Description
A gaping hole in the mountainside northeast of the village marks the entrance to the jewel mine. Several carts sit outside the cavern. One is filled with rock and dirt pulled from the mine, the others piled with large beams of wood—new supports that were never installed after the collapse.
If the characters explore during the day, the first 30 feet inside the mine are dimly lit, and anything beyond 30 feet is in darkness. Cart wheels have carved shallow ruts in the dirt floor leading to the back of the mine, where the cave-in was never fully excavated. Smaller tunnels branch off from the main shaft
M1. Main Tunnel
The mine is dark and damp, and you hear the sound of dripping water echoing from deep within. The light fades faster than it should as you move deeper, until you’re wrapped ingloom and shadow.
The main tunnel heads into the mountain, ending at a pile of rubble left over from the cave-in. Secondary hallways branch off to the left and the right.
M2. Southern Wing
This tunnel ends at a small chamber that holds worn picks, rusty shovels, and two hand carts filled with debris and rags.
The tools were left behind by the workers in the wake of the disaster.
Characters who look up see scores of bats hanging from the 20-foot-high ceiling. If bright light is shone at them or if someone makes a noise louder than a whisper, the bats coalesce into three hostile swarms of bats.
M3. Northern Wing
This tunnel winds back toward the entrance, and the south wall of the chamber at the end has odd divots and alcoves within the rock at various heights.
This tunnel ends abruptly. The miners intended to keep digging here, but it was abandoned after the collapse occurred.
M4. Cave-In
As the characters approach the rubble of the cave-in, they see large rocks in the pathway that they can easily move past. The tunnel gets tighter and tighter until they come to the main body of the cave-in.
Mounds of broken rock block the tunnel, piled from ceiling to floor. The other parts of the cave-in were passable after the collapse, but this seems an impenetrable wall of earth.
Traveling farther down the tunnel is impossible here. A character who attempts to move any of the rocks must succeed on a DC 15 Dexterity saving throw or take 7 (2d6) bludgeoning damage as the rubble shifts, falling on them or sliding out from beneath their feet, sending them tumbling.
M5. Entrance to the nautral caves
The opening of this tunnel is nearly circular.

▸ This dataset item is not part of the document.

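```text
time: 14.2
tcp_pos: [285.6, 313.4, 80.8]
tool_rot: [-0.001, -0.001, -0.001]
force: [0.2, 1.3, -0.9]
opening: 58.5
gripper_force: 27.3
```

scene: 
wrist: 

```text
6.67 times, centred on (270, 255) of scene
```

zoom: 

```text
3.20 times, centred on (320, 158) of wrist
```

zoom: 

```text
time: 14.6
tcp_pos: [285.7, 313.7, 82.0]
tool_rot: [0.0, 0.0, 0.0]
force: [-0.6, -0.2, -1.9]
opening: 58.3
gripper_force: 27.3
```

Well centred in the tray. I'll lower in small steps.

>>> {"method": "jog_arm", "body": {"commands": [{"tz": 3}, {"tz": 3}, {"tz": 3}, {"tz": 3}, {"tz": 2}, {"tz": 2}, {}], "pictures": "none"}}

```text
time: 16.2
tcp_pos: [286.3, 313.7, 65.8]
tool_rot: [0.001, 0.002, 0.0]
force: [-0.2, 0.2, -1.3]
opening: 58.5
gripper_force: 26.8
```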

Black moss covers the walls, floor, and ceiling of the tunnel as far as you can see. Within this tunnel are several branches, all of them covered in the same black moss.
The notable aspect of this tunnel is the uniform layer of black moss over everything. Characters who scrape the moss away from the rock see that the walls are smooth, not rough-carved by pick and shovel like the rest of the mine. Those tunnels were discovered after the cave-in. The moss muffles all sound, causing a lack of echoes and creating a sense of claustrophobia.
M6. Chamber of Weeping
Thick, velvety black moss covers every surface of this eight-foot-high chamber. Set into the far wall is a deep alcove.

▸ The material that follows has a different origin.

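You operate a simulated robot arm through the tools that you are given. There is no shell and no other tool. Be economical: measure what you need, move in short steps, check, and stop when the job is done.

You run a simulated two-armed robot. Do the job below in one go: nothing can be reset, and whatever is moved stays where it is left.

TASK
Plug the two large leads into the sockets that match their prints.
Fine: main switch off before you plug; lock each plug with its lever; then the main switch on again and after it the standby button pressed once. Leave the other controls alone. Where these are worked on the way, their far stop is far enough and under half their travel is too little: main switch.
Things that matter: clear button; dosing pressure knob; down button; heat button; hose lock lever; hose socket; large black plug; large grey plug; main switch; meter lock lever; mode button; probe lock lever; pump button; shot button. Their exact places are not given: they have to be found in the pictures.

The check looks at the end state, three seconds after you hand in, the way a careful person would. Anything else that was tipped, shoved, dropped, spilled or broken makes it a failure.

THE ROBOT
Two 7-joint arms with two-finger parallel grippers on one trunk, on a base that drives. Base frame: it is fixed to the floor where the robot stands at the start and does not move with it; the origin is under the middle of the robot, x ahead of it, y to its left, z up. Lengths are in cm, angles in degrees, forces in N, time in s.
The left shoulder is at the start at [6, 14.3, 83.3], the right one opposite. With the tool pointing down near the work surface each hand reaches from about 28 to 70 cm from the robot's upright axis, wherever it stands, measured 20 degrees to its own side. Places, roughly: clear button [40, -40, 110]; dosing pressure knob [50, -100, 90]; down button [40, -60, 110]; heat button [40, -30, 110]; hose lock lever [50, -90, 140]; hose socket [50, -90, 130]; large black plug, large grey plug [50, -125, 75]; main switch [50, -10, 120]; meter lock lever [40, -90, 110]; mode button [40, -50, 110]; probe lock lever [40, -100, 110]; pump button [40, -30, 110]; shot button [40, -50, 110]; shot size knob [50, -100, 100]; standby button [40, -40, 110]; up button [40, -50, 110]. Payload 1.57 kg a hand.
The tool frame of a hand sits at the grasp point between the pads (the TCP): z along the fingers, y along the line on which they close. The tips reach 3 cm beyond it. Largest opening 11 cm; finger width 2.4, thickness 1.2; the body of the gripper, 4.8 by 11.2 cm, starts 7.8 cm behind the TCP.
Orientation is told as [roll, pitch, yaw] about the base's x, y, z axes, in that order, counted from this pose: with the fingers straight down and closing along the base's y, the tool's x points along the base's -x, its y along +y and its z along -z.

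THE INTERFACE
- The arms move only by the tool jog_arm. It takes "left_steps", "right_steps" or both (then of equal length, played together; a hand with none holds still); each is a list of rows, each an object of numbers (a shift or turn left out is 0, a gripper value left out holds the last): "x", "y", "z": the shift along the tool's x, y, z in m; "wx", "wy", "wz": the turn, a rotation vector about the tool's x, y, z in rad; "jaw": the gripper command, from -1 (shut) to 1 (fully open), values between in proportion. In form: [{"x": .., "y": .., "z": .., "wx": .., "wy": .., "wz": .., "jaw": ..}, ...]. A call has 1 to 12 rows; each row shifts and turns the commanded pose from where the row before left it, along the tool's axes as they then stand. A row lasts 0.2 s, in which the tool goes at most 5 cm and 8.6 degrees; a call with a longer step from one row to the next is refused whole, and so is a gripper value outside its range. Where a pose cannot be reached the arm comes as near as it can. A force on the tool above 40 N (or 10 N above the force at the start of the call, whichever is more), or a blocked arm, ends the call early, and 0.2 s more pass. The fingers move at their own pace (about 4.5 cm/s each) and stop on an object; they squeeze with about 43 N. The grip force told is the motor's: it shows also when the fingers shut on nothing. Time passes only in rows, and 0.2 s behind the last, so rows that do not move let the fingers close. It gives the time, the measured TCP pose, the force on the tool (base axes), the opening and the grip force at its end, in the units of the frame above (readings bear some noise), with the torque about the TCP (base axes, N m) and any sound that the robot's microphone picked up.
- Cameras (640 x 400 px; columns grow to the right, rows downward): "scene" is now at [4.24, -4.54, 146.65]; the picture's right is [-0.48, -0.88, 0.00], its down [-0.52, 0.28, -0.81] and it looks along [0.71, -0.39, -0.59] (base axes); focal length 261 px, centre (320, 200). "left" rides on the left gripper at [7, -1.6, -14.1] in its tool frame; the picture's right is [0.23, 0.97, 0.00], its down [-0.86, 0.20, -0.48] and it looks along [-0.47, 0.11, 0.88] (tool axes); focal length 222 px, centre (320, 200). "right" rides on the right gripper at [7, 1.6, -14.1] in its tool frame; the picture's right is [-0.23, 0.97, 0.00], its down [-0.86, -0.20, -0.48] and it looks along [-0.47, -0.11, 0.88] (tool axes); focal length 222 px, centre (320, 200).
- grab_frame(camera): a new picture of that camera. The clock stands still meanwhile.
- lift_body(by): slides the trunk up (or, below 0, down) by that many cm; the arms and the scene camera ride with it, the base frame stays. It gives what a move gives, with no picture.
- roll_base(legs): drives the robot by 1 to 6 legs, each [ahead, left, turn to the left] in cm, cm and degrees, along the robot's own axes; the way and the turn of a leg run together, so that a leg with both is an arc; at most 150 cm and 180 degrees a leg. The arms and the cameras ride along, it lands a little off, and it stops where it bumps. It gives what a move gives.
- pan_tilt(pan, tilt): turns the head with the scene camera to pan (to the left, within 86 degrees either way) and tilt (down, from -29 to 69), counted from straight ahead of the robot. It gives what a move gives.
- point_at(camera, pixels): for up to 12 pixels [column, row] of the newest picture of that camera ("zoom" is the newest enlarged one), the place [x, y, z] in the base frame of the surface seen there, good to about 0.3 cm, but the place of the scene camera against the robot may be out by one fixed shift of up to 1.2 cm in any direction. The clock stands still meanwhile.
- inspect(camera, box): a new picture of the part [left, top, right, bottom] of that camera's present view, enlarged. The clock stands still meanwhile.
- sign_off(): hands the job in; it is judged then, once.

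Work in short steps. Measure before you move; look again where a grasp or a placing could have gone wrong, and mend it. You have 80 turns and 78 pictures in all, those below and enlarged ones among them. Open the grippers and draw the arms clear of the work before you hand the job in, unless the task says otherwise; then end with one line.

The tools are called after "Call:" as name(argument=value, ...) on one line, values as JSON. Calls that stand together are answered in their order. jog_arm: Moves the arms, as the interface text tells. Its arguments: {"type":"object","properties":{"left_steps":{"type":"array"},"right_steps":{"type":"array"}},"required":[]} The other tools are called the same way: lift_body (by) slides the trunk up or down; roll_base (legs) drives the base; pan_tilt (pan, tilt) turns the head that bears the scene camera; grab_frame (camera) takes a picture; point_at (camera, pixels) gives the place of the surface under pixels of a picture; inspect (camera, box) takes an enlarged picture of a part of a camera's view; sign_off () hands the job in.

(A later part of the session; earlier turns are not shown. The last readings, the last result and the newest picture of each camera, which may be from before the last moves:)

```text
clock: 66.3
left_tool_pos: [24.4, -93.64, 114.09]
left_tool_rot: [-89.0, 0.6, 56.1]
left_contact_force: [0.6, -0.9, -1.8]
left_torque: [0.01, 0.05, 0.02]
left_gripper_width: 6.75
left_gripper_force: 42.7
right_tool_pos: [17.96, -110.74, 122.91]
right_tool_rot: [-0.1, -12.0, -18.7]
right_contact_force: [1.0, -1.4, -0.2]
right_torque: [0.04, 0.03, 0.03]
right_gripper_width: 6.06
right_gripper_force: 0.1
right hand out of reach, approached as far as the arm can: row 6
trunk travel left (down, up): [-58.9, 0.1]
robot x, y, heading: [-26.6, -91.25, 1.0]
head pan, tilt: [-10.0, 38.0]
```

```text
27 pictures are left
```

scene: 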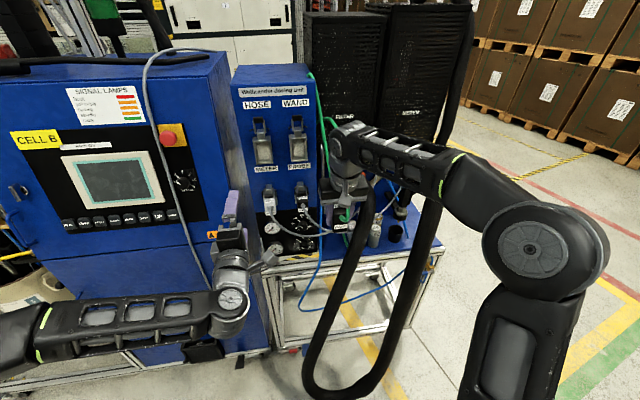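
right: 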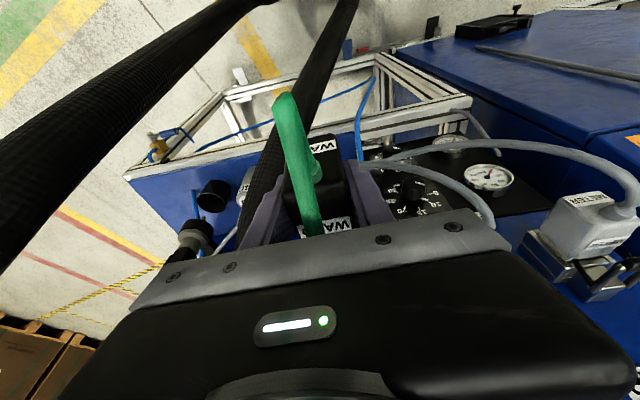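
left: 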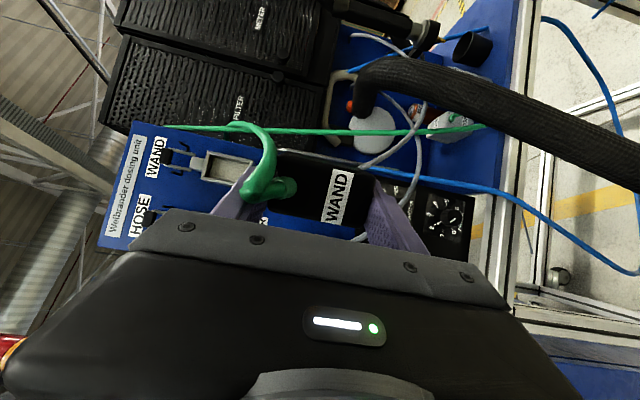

Whenever a creature that isn’t native to this cave enters the alcove or starts its turn there, tentacles of black moss sprout from the alcove’s walls, forcing the creature to succeed on a DC 14 Dexterity saving throw to avoid being grappled by them (escape DC 14). The tentacles are an otherwise harmless magical effect and can’t be harmed, though a dispel magic spell causes them to disappear.
M7. Mossy Maze
Monsters use this moss-covered maze of tunnels, to ambush prey.
M8. Pools
This dead-end cavern opens wide, and the lingering dampness of the tunnels is pronounced in here. Moisture leaches through the moss ceiling above, forming fat droplets that fall into pools of dark water around the chamber. A sharp scent of minerals fills the air and mixes with the earthy smell of the moss. The sound of dripping doesn’t echo, but is immediately dulled by the moss-carpeted surfaces.
The pools here vary in depth: the smaller ones are a few inches deep, and the larger pools measure 2 feet at their deepest. In the subterranean darkness, the pools look black. Light sources reflect off the water as if it were a dark mirror, and the characters are unable to see below the surface.
a black pudding ooze lurk on the surface of one of the pools like an oil slick.
M9. Transformation Chamber
New scents greet you here: the musty funk of decaying fabric and old furs, and the smell of rot lingering in the stagnant air. Thick pillars of moss-covered stone support the twenty-foot-high ceiling, and waist-high stone slabs dot the cavern.